__Short task 1__:
Could you quote the passage provided from "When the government" up to and including "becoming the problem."?
__Short task 2__:
Keep the passage provided going from its last sentence.
** start of Passage provided **
From there, the costs of rebuilding continued to climb. Because the flood had ravaged the surrounding areas, Orange Creek Farms also lost many of its customers, who were grappling with damages of their own and could no longer afford to buy local food. All the while, Ver Mulm kept applying to emergency USDA loans and disaster relief programs — only to be denied again and again, as the tiny operation confronted burdensome application issues and eligibility restrictions.
Because of the steep costs of recovery, the farm has fallen behind on its bills, and caring for a bigger herd became too expensive. Now, Orange Creek Farms is down from 40 cattle to just four. All told, the flood put the business in a “really, really bad spot,” according to Ver Mulm. So in April, almost a year after the flood, she made a last-ditch effort to turn things around, applying for a USDA Rural Development grant that she was hoping could help them offset their losses and keep the business afloat.
When the government shutdown began over a month ago, the USDA furloughed the vast majority of the its workforce that was left, and brought most services to a sudden halt. Ver Mulm still hadn’t heard back about her application — and now the waiting is itself becoming the problem.
As the shutdown nears a historic, yet grim, milestone, the Congressional Budget Office estimates that it has already created financial losses of at least $7 billion for the U.S. economy. Battling some of the most consequential impacts of these losses are those who grow and sell the food we eat — especially the farmers and ranchers also dealing with the compounding effects of extreme weather and an eroding federal safety net.
Approximately 20,000 Department of Agriculture staffers have lost their jobs this year — a rapid and radical transformation of the agency resulting in administrative struggles, overworked employees, and significant delays in processing of payments and financial assistance applications. This summer, Agriculture Secretary Brooke Rollins released a controversial reorganization plan that experts expect to result in further staff reductions and a skeleton workforce. The USDA announced last week that approximately 2,100 county-level USDA Farm Service Agency offices would be reopened beginning Thursday, October 23, with two staffers reinstated per office, to help farmers get access to $3 billion in aid from existing programs, though further details about what programs, payments, and services will be resumed and to what extent remain unclear.
All the while, small farmers and ranchers have spent the last ten months facing off against mounting pressures wrought by major administrative changes to food and agriculture policy that have exacerbated the nation’s exceedingly volatile farm economy.
The impact on producers, whose businesses require advance planning — in a time of the year normally filled with finalizing future growing plans, buying seeds and other resources, and shoring up winter reserves — will only grow the longer the shutdown persists.
** end of Passage provided **
** start of Data provided **
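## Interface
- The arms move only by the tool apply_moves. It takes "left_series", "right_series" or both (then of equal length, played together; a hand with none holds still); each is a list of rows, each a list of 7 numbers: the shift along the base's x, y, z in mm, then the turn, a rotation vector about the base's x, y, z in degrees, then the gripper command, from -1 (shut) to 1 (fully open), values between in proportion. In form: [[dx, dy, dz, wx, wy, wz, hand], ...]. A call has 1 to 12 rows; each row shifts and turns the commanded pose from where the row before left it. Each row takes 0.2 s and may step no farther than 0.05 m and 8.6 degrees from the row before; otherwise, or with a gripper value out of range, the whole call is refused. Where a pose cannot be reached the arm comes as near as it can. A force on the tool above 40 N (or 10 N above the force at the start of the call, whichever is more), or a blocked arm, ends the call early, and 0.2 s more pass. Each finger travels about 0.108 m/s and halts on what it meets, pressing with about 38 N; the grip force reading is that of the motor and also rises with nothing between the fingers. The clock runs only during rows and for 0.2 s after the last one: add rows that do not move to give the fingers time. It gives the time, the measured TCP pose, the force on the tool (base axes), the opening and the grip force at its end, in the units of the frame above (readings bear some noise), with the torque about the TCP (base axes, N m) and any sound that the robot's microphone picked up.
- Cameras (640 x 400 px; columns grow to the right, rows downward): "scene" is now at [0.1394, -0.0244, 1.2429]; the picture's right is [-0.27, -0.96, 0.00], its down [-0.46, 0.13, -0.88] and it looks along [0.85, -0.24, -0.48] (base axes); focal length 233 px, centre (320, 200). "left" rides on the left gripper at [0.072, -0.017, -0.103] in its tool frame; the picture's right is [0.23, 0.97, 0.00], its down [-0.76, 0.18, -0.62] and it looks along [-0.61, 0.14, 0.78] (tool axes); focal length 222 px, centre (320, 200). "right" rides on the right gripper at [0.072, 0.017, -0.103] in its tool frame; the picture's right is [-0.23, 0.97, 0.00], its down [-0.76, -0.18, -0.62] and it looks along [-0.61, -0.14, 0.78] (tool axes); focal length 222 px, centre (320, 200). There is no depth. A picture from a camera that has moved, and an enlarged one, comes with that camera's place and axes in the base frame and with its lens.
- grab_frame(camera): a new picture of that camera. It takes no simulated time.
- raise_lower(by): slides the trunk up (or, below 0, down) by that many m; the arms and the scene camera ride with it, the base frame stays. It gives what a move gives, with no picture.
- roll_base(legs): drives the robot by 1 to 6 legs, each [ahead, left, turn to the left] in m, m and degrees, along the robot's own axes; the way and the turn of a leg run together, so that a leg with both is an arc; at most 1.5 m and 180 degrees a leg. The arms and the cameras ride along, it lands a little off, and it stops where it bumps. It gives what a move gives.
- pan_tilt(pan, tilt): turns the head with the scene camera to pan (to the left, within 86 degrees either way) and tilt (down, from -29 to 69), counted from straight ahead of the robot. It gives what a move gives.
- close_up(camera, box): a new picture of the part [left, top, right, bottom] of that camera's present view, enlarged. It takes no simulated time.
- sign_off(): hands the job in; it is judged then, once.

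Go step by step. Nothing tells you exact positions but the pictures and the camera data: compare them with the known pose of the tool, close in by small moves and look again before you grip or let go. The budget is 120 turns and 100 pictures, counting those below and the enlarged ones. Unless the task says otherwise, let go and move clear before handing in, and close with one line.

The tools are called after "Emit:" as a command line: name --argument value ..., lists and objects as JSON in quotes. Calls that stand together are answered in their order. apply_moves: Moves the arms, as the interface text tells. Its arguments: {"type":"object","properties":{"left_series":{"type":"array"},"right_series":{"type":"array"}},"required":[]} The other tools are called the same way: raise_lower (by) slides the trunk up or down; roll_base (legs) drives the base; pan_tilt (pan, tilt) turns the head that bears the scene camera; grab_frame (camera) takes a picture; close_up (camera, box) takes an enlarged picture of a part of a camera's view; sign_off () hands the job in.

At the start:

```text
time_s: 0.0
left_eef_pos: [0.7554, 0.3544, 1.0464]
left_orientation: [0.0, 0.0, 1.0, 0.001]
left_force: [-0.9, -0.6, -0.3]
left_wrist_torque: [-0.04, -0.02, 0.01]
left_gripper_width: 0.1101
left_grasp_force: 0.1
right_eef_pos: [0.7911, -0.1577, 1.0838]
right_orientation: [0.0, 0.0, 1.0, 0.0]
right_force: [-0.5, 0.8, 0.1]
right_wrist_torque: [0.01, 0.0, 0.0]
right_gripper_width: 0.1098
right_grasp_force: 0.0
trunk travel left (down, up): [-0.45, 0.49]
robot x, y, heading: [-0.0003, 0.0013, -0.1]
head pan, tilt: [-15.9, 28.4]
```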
** end of Data provided **
__Task response 1__:
When the government shutdown began over a month ago, the USDA furloughed the vast majority of the its workforce that was left, and brought most services to a sudden halt. Ver Mulm still hadn’t heard back about her application — and now the waiting is itself becoming the problem.

__Task response 2__:
And so will the broader economic and societal ripple effects unfurling nationwide: President Donald Trump’s administration declared that it would not use billions of congressionally appropriated emergency funding to maintain the Supplemental Nutrition Assistance Program, or SNAP, during the shutdown. Without that emergency funding, the USDA has said that SNAP benefits, which are used by nearly 42 million Americans who struggle to afford groceries, will be suspended on Saturday, November 1. (Money from SNAP is also a crucial source of income for many small farmers.) A cohort of more than two dozen states sued the Department of Agriculture on Tuesday, seeking to preserve funding of SNAP during the shutdown by tapping into USDA contingency funds reserved to fund operations when regularly appropriated monies are unavailable. Two federal courts ruled Friday afternoon that the agency must tap into those contingency funds to cover at least some of the food program’s benefits for the month of November. The Trump administration is expected to appeal the decision.
Prior to the rulings, Secretary of Agriculture Brooke Rollins blamed Democrats for the shutdown and possible loss of benefits for millions of Americans, while stating that the department does not have the legal authority to distribute the agency’s contingency funding. In a Friday press conference, Rollins criticized SNAP, remarking that the shutdown exposed a program that, under the purview of the Biden administration, became “so corrupt.”
The USDA did not immediately respond to Grist’s request for comment.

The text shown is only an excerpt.